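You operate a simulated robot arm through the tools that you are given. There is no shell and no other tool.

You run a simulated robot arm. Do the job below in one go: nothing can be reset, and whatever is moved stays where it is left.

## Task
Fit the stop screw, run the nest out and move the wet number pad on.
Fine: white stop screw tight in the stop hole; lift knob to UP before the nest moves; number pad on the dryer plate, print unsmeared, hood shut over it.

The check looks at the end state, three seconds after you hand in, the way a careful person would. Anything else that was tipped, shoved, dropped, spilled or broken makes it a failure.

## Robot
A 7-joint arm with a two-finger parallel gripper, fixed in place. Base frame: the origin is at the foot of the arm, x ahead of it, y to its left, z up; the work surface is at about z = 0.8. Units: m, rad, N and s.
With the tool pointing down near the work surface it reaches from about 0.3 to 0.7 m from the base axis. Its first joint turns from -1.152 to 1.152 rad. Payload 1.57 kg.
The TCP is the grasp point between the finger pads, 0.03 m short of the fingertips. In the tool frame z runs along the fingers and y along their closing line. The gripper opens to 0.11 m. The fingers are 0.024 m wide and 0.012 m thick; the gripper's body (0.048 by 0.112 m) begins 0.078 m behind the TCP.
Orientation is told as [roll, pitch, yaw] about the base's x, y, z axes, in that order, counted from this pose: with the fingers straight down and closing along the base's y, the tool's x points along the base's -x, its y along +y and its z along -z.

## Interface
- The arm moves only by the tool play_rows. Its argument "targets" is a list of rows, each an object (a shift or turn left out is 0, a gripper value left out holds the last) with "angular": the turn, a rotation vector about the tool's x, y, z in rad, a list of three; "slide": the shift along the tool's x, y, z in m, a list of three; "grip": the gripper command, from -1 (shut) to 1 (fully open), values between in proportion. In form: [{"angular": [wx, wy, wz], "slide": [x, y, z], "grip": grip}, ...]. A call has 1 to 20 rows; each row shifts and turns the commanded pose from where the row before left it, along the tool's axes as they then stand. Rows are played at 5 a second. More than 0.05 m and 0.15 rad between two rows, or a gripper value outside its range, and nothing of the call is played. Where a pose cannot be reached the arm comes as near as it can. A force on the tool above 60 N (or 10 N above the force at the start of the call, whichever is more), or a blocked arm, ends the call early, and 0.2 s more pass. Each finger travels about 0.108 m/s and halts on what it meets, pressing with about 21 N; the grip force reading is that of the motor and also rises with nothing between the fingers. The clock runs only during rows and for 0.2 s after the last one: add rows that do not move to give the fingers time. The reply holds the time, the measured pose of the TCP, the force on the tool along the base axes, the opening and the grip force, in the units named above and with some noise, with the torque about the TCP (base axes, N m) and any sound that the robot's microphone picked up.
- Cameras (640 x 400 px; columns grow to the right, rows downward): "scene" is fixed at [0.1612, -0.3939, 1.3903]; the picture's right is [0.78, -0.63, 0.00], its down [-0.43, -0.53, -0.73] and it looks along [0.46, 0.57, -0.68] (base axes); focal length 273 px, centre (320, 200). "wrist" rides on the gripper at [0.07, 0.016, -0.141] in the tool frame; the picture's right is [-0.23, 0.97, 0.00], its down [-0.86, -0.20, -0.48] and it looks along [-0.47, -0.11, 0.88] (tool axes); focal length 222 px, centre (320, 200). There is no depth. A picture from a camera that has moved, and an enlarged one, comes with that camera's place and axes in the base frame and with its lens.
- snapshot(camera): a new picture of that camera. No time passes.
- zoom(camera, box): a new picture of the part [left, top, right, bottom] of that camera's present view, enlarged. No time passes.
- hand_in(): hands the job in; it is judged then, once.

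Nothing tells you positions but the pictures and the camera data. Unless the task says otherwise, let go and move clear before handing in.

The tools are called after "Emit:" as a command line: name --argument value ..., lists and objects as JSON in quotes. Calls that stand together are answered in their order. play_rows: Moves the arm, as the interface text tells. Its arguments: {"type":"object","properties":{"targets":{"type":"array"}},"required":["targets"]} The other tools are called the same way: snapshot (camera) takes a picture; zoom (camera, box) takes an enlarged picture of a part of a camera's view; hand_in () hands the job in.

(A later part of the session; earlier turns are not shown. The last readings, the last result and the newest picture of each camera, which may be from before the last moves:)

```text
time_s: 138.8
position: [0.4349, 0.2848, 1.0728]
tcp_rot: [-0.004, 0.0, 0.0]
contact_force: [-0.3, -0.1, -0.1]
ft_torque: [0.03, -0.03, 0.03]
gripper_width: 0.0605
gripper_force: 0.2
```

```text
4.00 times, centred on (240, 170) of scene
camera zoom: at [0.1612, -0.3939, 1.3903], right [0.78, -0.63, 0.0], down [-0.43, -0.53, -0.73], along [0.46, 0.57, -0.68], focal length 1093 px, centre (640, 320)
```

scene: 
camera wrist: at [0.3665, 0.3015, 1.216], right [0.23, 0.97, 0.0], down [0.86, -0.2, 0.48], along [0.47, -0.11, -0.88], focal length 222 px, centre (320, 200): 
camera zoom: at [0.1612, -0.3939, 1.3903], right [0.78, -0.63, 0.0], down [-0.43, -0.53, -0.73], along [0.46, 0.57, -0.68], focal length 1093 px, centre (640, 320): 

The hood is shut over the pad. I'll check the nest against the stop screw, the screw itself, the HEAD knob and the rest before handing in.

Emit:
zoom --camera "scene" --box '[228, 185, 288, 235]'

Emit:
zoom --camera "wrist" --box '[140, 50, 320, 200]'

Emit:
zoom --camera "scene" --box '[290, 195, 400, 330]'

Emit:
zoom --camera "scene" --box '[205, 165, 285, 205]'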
◇ ◇ ◇ ◇ ◇ ◇ ◇
• **WORK INSTRUCTIONS**
From the listing above, reproduce all the lines exactly.

• **SOLUTION TO THE EXERCISE**
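You operate a simulated robot arm through the tools that you are given. There is no shell and no other tool.

You run a simulated robot arm. Do the job below in one go: nothing can be reset, and whatever is moved stays where it is left.

## Task
Fit the stop screw, run the nest out and move the wet number pad on.
Fine: white stop screw tight in the stop hole; lift knob to UP before the nest moves; number pad on the dryer plate, print unsmeared, hood shut over it.

The check looks at the end state, three seconds after you hand in, the way a careful person would. Anything else that was tipped, shoved, dropped, spilled or broken makes it a failure.

## Robot
A 7-joint arm with a two-finger parallel gripper, fixed in place. Base frame: the origin is at the foot of the arm, x ahead of it, y to its left, z up; the work surface is at about z = 0.8. Units: m, rad, N and s.
With the tool pointing down near the work surface it reaches from about 0.3 to 0.7 m from the base axis. Its first joint turns from -1.152 to 1.152 rad. Payload 1.57 kg.
The TCP is the grasp point between the finger pads, 0.03 m short of the fingertips. In the tool frame z runs along the fingers and y along their closing line. The gripper opens to 0.11 m. The fingers are 0.024 m wide and 0.012 m thick; the gripper's body (0.048 by 0.112 m) begins 0.078 m behind the TCP.
Orientation is told as [roll, pitch, yaw] about the base's x, y, z axes, in that order, counted from this pose: with the fingers straight down and closing along the base's y, the tool's x points along the base's -x, its y along +y and its z along -z.

## Interface
- The arm moves only by the tool play_rows. Its argument "targets" is a list of rows, each an object (a shift or turn left out is 0, a gripper value left out holds the last) with "angular": the turn, a rotation vector about the tool's x, y, z in rad, a list of three; "slide": the shift along the tool's x, y, z in m, a list of three; "grip": the gripper command, from -1 (shut) to 1 (fully open), values between in proportion. In form: [{"angular": [wx, wy, wz], "slide": [x, y, z], "grip": grip}, ...]. A call has 1 to 20 rows; each row shifts and turns the commanded pose from where the row before left it, along the tool's axes as they then stand. Rows are played at 5 a second. More than 0.05 m and 0.15 rad between two rows, or a gripper value outside its range, and nothing of the call is played. Where a pose cannot be reached the arm comes as near as it can. A force on the tool above 60 N (or 10 N above the force at the start of the call, whichever is more), or a blocked arm, ends the call early, and 0.2 s more pass. Each finger travels about 0.108 m/s and halts on what it meets, pressing with about 21 N; the grip force reading is that of the motor and also rises with nothing between the fingers. The clock runs only during rows and for 0.2 s after the last one: add rows that do not move to give the fingers time. The reply holds the time, the measured pose of the TCP, the force on the tool along the base axes, the opening and the grip force, in the units named above and with some noise, with the torque about the TCP (base axes, N m) and any sound that the robot's microphone picked up.
- Cameras (640 x 400 px; columns grow to the right, rows downward): "scene" is fixed at [0.1612, -0.3939, 1.3903]; the picture's right is [0.78, -0.63, 0.00], its down [-0.43, -0.53, -0.73] and it looks along [0.46, 0.57, -0.68] (base axes); focal length 273 px, centre (320, 200). "wrist" rides on the gripper at [0.07, 0.016, -0.141] in the tool frame; the picture's right is [-0.23, 0.97, 0.00], its down [-0.86, -0.20, -0.48] and it looks along [-0.47, -0.11, 0.88] (tool axes); focal length 222 px, centre (320, 200). There is no depth. A picture from a camera that has moved, and an enlarged one, comes with that camera's place and axes in the base frame and with its lens.
- snapshot(camera): a new picture of that camera. No time passes.
- zoom(camera, box): a new picture of the part [left, top, right, bottom] of that camera's present view, enlarged. No time passes.
- hand_in(): hands the job in; it is judged then, once.

Nothing tells you positions but the pictures and the camera data. Unless the task says otherwise, let go and move clear before handing in.

The tools are called after "Emit:" as a command line: name --argument value ..., lists and objects as JSON in quotes. Calls that stand together are answered in their order. play_rows: Moves the arm, as the interface text tells. Its arguments: {"type":"object","properties":{"targets":{"type":"array"}},"required":["targets"]} The other tools are called the same way: snapshot (camera) takes a picture; zoom (camera, box) takes an enlarged picture of a part of a camera's view; hand_in () hands the job in.

(A later part of the session; earlier turns are not shown. The last readings, the last result and the newest picture of each camera, which may be from before the last moves:)

```text
time_s: 138.8
position: [0.4349, 0.2848, 1.0728]
tcp_rot: [-0.004, 0.0, 0.0]
contact_force: [-0.3, -0.1, -0.1]
ft_torque: [0.03, -0.03, 0.03]
gripper_width: 0.0605
gripper_force: 0.2
```

```text
4.00 times, centred on (240, 170) of scene
camera zoom: at [0.1612, -0.3939, 1.3903], right [0.78, -0.63, 0.0], down [-0.43, -0.53, -0.73], along [0.46, 0.57, -0.68], focal length 1093 px, centre (640, 320)
```

scene: 
camera wrist: at [0.3665, 0.3015, 1.216], right [0.23, 0.97, 0.0], down [0.86, -0.2, 0.48], along [0.47, -0.11, -0.88], focal length 222 px, centre (320, 200): 
camera zoom: at [0.1612, -0.3939, 1.3903], right [0.78, -0.63, 0.0], down [-0.43, -0.53, -0.73], along [0.46, 0.57, -0.68], focal length 1093 px, centre (640, 320): 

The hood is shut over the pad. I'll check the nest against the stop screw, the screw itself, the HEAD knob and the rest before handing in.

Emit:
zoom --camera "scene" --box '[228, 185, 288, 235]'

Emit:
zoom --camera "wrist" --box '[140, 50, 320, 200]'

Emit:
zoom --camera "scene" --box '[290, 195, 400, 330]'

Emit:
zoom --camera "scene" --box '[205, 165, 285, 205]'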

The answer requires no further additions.